While his character has been fictionalized, the storyline seems to weave Mr. Rogers decades of teaching into helping Lloyd see the beauty in his life. That while Lloyd didn’t deserve the childhood he had, he also became who he is today because of it – a truth seeker. So for that critic who felt a cynical man couldn’t change, he wasn’t paying attention to the nuanced work Fred wove with each question and comment he made. It was a masterclass of what it looks like to move through your feelings rather than bury them and let them harden and become painful. So painful that every decision you make moving forward is guided by your pain rather than by your heart. Mr. Rogers was able to see through Lloyd’s cynical armor and simply liked him for who he was… not necessarily for who he was showing up to be. Wouldn’t it be nice if we could all see behind the armor we’ve created to protect ourselves from future pain?
Some of my favorite take away’s and scenes are:
-
Lloyd tells Joanne (Mr. Rogers’ wife) that Fred is a saint. She quickly denies that and says he is no saint and he gets angry too. She also added that he didn’t want to be considered a saint as that would put him out of reach for others to obtain what he did. He had a kindness practice that he worked on it daily and was diligent about it.
-
Everything Fred did was a purposeful teaching moment for kids. One scene he is trying to put up a tent and he is having difficulty. He is asked why not edit that part out of the show and he replies, kids need to see that adults have difficulties too.
-
When he was asked if he got angry, he said of course, but it’s how you express it. For him, it was playing the low keys on the piano and perhaps pounding them. There was a scene at the end that showed him playing beautifully and then adding a couple of pounding the key moments. I felt it was him getting his frustration out as although he knew he was doing great work…he wanted to do so much more.
While I must admit, I don’t recall much of Mr. Rogers in my childhood, I did know that he was dedicated to the betterment of children. It is when I saw the 2018 documentary, ‘Won’t You Be My Neighbor,‘ that I discovered just how much of an impact he made and it moved me. Between the documentary and this movie, I feel I have a far better understanding of who Mr. Rogers was, and yet, I’m sure that there is still so much more depth to his soul than I may ever know. Even though I don’t recall the role he played in my childhood, he has played a big role in my life as an adult and certainly more so after seeing these two brilliant films.

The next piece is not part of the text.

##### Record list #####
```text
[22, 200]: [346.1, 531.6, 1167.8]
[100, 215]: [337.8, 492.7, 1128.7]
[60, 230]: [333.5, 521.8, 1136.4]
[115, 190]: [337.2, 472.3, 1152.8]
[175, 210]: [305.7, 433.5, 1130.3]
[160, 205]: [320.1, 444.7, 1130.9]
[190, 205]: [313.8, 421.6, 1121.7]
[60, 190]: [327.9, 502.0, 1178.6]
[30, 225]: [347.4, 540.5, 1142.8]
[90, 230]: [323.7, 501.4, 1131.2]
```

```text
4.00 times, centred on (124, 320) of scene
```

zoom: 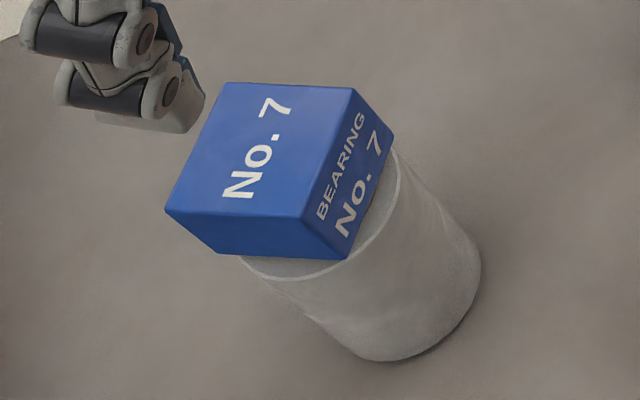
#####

For the last many years I’ve been dedicated to choosing kindness. I choose it in my coaching practice, in my writing, in running Positive Focus, and in my daily personal life. I too practice kindness daily. Let me just say it’s not been an easy journey as fear is so much easier to navigate than choosing kindness when unkindness seems to have center stage. I am far from Mr. Rogers but I will do what I can from where I am to continue to be an example of what kindness looks like and does.
As I left the theater, I wondered to myself, what would Mr. Rogers do in the current climate where we have a leader who shoots out insults and hurts so many faster than an automatic weapon. Would he be angry? I’m sure he would. The question really was, what would he do with that anger. It didn’t take long for me to figure it out. Rather than return rapid-fire of anger back, Mr. Rogers would slow down, think and plan, and then create a direct opposite experience for children. An experience for children to move through the frightening situation with kindness as their guide and to let them know their feelings were valid and real.
Imagine with me for a moment, if we could all be a little more like Mr. Rogers and channel our anger and frustrations into bringing about the change we wanted to see in the world. A world of allowing and liking people exactly as they are.